Good Morning on this Fantastic Friday,
Lots to share, especially for a Friday.
Data out today was strong (housing starts and permits both beat estimates as did consumer sentiment). Bonds don’t care. They shrugged off the news to stay positive. The 10-yr has backed up a bit from yesterday’s lowest yield but at 1.58% today, it is still in better shape than it has been in a long time (2+months). Inflation fees are starting to subside a bit. Additionally, Japan had been a big net seller of Treasuries heading into the end of their fiscal year last month. That has now changed and they have become one of the big net buyers of treasuries for their new year. There is no real data next week so we will see where the market takes us. Matt Graham had some interesting thoughts to share as well.
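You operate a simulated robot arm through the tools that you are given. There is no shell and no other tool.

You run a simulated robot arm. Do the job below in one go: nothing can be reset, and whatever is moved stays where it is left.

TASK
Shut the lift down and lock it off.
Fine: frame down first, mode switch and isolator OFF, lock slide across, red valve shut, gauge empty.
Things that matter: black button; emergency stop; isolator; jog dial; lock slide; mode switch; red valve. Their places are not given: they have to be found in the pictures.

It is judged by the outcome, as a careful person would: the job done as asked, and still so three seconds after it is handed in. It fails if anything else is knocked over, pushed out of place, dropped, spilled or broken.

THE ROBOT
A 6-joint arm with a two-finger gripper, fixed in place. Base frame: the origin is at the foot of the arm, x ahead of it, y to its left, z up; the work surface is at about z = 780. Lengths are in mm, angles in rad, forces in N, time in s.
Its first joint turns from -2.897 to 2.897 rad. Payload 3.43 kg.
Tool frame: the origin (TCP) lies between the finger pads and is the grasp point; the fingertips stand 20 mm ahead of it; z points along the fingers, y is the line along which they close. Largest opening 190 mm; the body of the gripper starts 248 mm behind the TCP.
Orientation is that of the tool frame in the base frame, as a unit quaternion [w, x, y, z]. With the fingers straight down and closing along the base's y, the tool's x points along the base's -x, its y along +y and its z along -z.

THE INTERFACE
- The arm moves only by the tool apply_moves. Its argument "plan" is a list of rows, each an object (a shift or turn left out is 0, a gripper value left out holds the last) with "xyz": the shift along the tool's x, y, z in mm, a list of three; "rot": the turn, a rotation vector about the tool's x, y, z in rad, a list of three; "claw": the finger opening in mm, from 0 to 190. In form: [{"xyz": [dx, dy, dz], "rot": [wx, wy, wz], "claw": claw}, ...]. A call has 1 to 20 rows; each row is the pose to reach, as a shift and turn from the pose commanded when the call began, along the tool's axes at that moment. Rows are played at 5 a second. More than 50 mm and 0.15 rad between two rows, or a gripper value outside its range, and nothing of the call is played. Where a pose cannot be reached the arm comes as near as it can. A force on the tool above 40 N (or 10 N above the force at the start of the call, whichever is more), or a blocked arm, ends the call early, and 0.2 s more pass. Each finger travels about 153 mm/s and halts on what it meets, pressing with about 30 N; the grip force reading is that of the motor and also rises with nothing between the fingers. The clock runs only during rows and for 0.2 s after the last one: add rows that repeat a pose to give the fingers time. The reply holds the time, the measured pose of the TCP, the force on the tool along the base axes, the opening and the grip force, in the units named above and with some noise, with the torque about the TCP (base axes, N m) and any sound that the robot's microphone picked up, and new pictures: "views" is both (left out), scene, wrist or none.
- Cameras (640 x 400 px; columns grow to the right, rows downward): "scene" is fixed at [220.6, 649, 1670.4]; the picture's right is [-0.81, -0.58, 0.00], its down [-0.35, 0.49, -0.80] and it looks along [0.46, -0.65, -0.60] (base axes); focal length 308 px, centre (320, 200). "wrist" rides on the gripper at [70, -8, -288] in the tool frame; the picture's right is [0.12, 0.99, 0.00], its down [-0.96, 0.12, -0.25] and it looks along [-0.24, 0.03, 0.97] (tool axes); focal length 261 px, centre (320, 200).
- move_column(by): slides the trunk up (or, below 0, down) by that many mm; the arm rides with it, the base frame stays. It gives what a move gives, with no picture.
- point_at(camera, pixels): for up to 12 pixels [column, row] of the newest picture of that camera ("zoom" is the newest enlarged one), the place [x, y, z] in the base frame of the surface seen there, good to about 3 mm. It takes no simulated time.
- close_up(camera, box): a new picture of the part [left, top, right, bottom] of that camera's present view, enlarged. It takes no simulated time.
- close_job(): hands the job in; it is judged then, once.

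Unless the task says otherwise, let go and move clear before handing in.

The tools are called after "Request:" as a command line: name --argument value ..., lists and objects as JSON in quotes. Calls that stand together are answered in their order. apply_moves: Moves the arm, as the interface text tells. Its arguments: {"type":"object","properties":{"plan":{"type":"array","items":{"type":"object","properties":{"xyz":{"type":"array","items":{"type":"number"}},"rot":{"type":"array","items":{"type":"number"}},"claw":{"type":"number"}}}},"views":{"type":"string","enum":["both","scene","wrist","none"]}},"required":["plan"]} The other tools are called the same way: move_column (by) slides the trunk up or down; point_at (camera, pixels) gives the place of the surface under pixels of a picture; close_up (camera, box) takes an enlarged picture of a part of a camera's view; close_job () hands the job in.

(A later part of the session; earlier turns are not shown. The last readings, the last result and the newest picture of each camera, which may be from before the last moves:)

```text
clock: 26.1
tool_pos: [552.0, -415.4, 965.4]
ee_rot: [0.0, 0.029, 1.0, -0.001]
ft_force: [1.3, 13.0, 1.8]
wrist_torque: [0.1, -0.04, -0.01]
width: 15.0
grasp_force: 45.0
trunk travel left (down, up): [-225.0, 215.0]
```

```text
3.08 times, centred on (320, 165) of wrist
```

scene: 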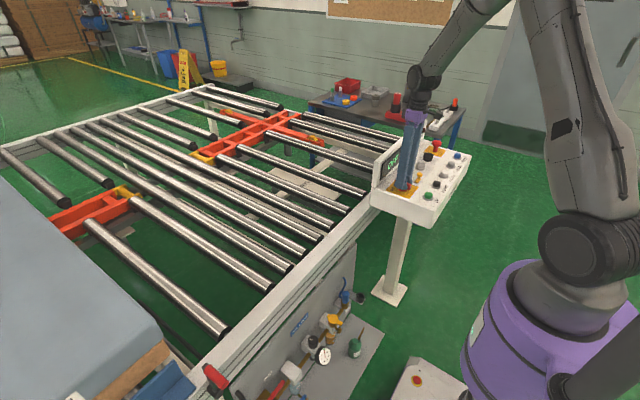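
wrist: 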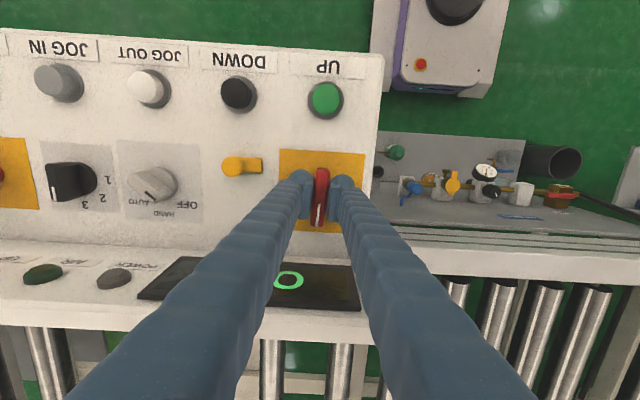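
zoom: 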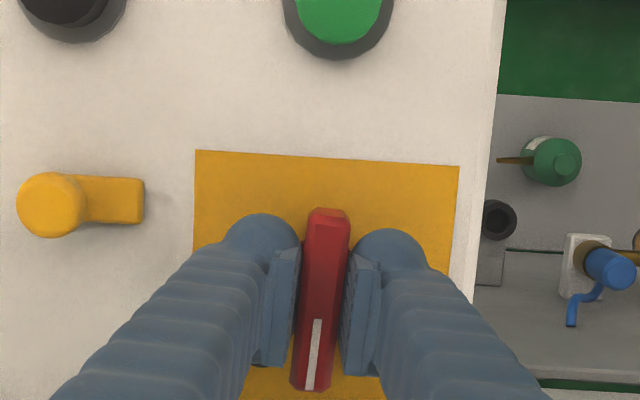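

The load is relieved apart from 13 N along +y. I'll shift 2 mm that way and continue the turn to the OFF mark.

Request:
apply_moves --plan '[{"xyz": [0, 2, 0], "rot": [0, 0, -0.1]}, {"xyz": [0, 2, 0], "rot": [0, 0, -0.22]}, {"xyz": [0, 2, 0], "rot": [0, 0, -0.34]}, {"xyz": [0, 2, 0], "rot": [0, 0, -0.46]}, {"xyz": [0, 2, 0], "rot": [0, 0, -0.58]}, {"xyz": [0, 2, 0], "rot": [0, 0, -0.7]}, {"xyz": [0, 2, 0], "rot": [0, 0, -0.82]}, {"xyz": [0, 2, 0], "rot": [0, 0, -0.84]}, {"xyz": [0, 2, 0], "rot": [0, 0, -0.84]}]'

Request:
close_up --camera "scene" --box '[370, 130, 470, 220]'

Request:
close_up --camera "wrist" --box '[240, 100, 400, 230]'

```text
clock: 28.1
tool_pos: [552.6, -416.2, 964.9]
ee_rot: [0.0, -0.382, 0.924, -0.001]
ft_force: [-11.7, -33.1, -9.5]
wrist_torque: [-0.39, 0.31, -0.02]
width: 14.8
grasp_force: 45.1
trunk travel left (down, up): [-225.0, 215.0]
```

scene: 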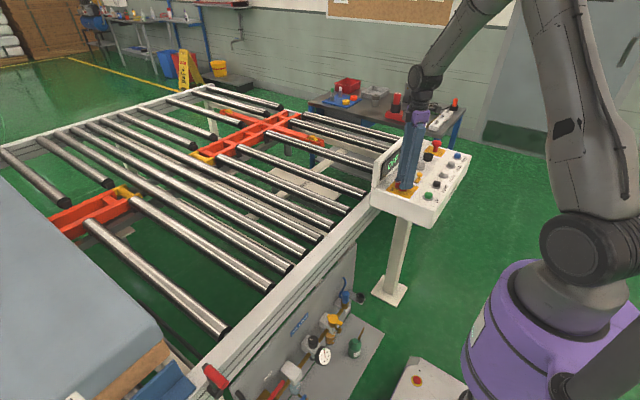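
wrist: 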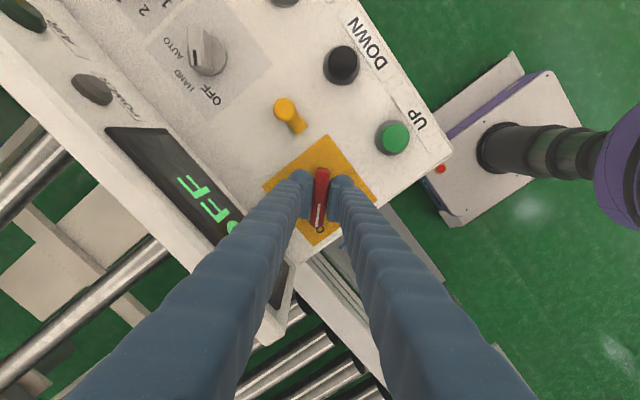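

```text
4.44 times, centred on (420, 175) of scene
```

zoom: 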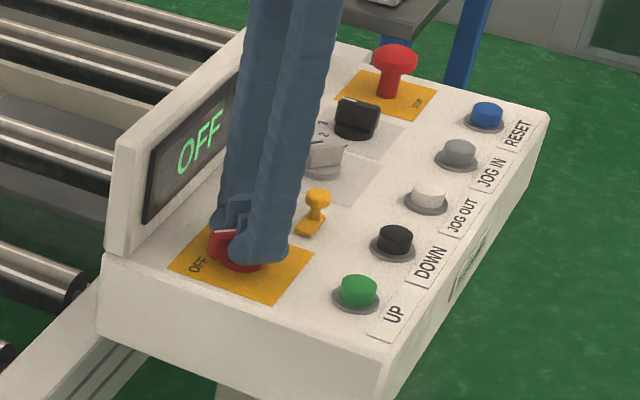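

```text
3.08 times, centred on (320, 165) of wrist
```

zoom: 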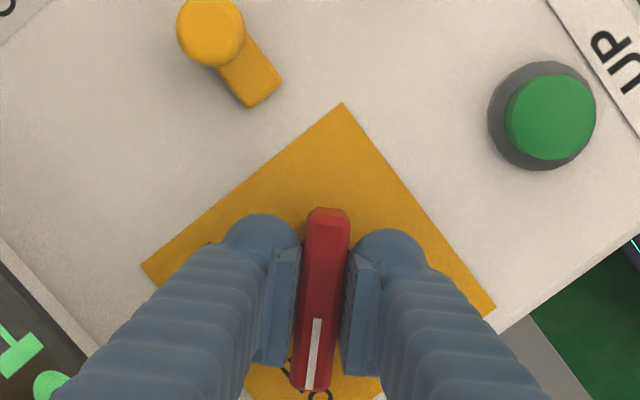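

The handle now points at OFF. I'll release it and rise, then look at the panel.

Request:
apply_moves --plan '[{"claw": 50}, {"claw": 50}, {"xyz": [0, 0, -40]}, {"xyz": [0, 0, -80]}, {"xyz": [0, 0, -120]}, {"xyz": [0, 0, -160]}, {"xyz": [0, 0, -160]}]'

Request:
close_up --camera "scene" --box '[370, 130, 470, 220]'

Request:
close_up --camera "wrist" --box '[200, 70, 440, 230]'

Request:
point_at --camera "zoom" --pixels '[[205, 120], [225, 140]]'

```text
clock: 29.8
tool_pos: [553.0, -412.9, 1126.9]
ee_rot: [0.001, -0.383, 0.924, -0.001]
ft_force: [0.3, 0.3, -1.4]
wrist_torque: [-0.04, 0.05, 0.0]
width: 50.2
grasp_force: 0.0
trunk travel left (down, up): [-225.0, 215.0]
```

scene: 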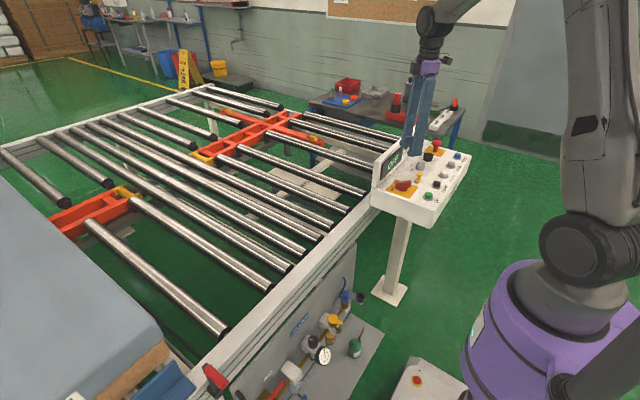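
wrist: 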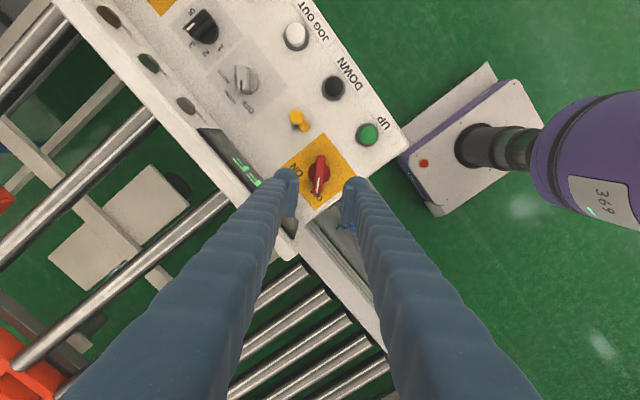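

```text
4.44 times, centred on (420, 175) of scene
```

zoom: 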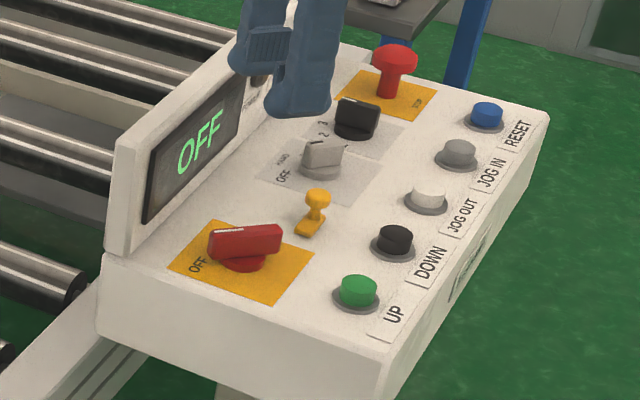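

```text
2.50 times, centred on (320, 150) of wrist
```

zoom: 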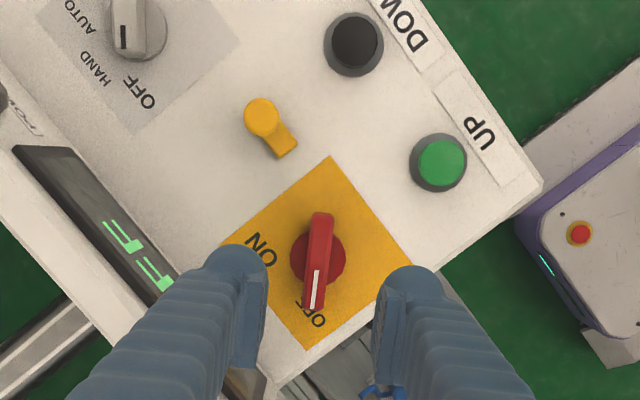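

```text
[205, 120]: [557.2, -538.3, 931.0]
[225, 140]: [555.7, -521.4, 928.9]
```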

- How much longer can these good times last? It’s the market! One can never be sure. Best case, summertime seasonals suggest a yield bottom in June/July/August. That’s happened in 6 out of the past 10 years with all but one of those examples representing corrections from big sell-offs that ended between December and April. Worst case, this could end up being like mid-2013 when it looked like yields had turned a friendly corner in July only to press to higher highs in Aug/Sept (but replace July/Aug/Sept with Apr/May/June). Bottom line, it could almost already be over, or it could last 2-4 more months if we assume past patterns will be repeated. If patterns aren’t repeated, we’re forced to retreat to the analytical hidey hole of “it depends” (on covid and the economy, in the current case).
- How much better could things get? We’ve already talked about how much worse things could get, with key levels like 1.95% and 2.4% representing the two most important overhead ceilings in the biggest and baddest of pictures. But how about the other side of the coin? In answering this question, we definitely have to lean more heavily on if/then scenarios. If much of the recent sell-off was anticipatory (and the paradoxical reaction to this week’s Retail Sales data does indeed make a case for that), then pre-covid all-time low yields in the 1.3% range wouldn’t be a crazy thing to discuss.
But since we’re starting the day almost 30bps higher than that, let’s focus on a few more immediate rally targets. After all, there’s still no guarantee we’ll see any of them. On the lowest end, 1.45% is the bottom of the “hitch” zone that we first discussed months ago. That’s still a relevant technical target. 1.50 and 1.525 are more immediate resistance levels.
- What should we watch out for? If you want to play this from a bullish/optimistic stance, keep an eye on the new downtrend (yellow lines). The rally got a bit ahead of itself yesterday but returned to the trend by the close. A retracement to the upper boundary would be tolerable as it would only be about 7bps of weakness from here.
As far as today is concerned, specifically, we may not be able to glean much. It’s more of a placeholder day in the grand scheme of things (based on the econ/event calendar). We’ll also need to take any big moves with a grain of salt as pre-weekend position squaring has given the wrong signal about the ongoing rally in each of the past 2 weeks.
The WSJ also had a few really interesting pieces. I am including one, as I see how long this update is becoming. It is in bold for a reason… please let me know when supply will meet demand and the market stabilizes…
The U.S. housing market is 3.8 million single-family homes short of what is needed to meet the country’s demand, according to a new analysis by mortgage-finance company Freddie Mac. The estimate represents a 52% rise in the nation’s home shortage compared with 2018, the first time Freddie Mac quantified the shortfall. The figures underscore the severity of the housing deficit, which is a major factor fueling the current red-hot housing market. The shortage is especially acute for entry-level homes, which makes it more expensive for first-time home buyers to enter the market, Nicole Friedman reports.
Please remain safe and healthy, enjoy the weekend, make today great!